PROMPT —
Where a line contains the word "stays", copy that line.

%%

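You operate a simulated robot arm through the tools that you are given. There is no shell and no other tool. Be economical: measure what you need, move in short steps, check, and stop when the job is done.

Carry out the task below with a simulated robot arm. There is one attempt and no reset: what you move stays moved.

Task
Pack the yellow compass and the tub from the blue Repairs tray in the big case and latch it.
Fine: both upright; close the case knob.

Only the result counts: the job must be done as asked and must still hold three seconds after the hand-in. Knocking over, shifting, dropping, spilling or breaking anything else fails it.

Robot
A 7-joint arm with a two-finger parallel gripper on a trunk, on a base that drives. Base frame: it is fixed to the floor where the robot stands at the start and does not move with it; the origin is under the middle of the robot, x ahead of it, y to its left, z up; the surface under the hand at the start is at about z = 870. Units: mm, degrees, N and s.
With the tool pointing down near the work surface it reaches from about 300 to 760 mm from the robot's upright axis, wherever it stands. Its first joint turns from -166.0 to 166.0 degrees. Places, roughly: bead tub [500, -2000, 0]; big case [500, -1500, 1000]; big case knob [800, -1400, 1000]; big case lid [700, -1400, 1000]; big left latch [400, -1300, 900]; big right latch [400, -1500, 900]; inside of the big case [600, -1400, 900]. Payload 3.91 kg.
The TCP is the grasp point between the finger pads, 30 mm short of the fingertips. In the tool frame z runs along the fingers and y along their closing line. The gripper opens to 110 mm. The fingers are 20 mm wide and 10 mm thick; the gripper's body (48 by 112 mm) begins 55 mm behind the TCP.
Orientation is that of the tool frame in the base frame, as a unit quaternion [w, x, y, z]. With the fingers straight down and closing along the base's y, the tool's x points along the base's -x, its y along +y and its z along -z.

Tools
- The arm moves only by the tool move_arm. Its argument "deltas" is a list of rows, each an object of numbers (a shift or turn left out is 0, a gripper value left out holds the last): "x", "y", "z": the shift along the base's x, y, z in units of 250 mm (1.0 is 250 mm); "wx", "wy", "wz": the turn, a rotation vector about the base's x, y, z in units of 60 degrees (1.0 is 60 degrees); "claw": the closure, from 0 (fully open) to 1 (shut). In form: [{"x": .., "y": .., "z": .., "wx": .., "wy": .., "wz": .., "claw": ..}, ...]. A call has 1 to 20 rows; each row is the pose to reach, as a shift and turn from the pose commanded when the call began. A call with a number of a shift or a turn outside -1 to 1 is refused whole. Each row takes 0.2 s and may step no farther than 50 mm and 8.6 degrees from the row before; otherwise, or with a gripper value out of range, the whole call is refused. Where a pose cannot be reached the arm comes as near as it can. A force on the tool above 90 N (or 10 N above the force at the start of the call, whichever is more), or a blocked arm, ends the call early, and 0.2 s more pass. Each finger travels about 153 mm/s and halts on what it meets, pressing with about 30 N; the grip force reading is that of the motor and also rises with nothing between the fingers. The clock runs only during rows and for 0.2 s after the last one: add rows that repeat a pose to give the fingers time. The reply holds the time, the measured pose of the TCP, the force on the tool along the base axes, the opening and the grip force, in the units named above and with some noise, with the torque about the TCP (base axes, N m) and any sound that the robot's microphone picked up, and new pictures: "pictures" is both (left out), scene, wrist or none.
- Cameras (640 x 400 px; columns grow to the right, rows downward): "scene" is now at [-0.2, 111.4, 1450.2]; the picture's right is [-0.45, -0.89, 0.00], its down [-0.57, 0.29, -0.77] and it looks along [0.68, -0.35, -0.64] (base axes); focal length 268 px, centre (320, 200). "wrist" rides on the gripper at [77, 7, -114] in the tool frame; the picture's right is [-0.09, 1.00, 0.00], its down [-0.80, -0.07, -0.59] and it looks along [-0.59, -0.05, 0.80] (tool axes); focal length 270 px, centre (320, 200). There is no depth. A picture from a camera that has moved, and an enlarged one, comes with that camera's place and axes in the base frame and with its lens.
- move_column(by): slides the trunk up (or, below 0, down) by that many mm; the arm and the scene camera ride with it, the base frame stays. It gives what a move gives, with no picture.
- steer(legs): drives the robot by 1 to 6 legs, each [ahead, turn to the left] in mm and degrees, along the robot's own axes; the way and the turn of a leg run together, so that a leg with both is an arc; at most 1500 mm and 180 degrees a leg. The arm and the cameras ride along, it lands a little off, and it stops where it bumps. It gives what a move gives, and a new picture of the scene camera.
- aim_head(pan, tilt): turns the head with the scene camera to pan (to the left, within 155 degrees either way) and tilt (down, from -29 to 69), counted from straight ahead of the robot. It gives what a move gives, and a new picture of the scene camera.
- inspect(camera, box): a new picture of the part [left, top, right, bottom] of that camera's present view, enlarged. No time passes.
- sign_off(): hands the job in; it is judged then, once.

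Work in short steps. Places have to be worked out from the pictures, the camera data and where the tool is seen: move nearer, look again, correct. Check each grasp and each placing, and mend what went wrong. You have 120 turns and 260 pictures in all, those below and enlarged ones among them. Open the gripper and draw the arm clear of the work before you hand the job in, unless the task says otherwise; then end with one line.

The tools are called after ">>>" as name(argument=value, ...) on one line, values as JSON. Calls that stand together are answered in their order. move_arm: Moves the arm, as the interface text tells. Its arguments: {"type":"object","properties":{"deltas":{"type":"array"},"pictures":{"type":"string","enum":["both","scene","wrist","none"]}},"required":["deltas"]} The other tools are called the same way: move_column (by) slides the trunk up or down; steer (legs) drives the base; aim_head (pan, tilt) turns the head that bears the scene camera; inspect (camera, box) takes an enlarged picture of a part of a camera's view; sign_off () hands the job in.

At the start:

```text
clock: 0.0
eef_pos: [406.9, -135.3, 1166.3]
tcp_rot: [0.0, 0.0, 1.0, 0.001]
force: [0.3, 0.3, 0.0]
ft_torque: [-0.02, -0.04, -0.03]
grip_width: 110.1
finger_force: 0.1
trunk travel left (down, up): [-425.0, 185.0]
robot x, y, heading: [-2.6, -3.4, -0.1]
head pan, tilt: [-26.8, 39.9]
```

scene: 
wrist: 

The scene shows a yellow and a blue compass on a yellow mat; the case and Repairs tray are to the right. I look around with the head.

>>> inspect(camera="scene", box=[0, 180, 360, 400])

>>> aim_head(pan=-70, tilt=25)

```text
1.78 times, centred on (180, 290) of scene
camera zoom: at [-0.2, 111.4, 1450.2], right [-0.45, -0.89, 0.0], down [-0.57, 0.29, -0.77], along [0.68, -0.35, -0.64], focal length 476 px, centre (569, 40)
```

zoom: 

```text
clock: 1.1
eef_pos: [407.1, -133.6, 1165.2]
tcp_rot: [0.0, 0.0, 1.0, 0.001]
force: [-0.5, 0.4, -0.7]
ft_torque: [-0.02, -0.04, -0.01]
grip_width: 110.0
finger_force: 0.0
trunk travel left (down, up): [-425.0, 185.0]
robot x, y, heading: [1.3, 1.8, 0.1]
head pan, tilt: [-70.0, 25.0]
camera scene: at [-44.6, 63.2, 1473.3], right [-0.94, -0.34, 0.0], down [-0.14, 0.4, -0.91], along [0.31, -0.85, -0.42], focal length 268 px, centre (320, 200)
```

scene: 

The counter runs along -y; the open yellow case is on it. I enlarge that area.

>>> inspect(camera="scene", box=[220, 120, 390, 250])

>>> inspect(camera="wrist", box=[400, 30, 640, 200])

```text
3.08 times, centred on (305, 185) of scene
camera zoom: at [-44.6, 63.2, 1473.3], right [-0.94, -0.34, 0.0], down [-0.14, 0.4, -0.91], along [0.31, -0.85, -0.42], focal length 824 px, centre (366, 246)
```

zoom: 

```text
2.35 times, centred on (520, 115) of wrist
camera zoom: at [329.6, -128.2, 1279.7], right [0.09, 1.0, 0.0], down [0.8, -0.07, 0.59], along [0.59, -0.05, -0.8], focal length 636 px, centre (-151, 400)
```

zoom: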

%%

TASK ANSWER —
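Carry out the task below with a simulated robot arm. There is one attempt and no reset: what you move stays moved.
- move_column(by): slides the trunk up (or, below 0, down) by that many mm; the arm and the scene camera ride with it, the base frame stays. It gives what a move gives, with no picture.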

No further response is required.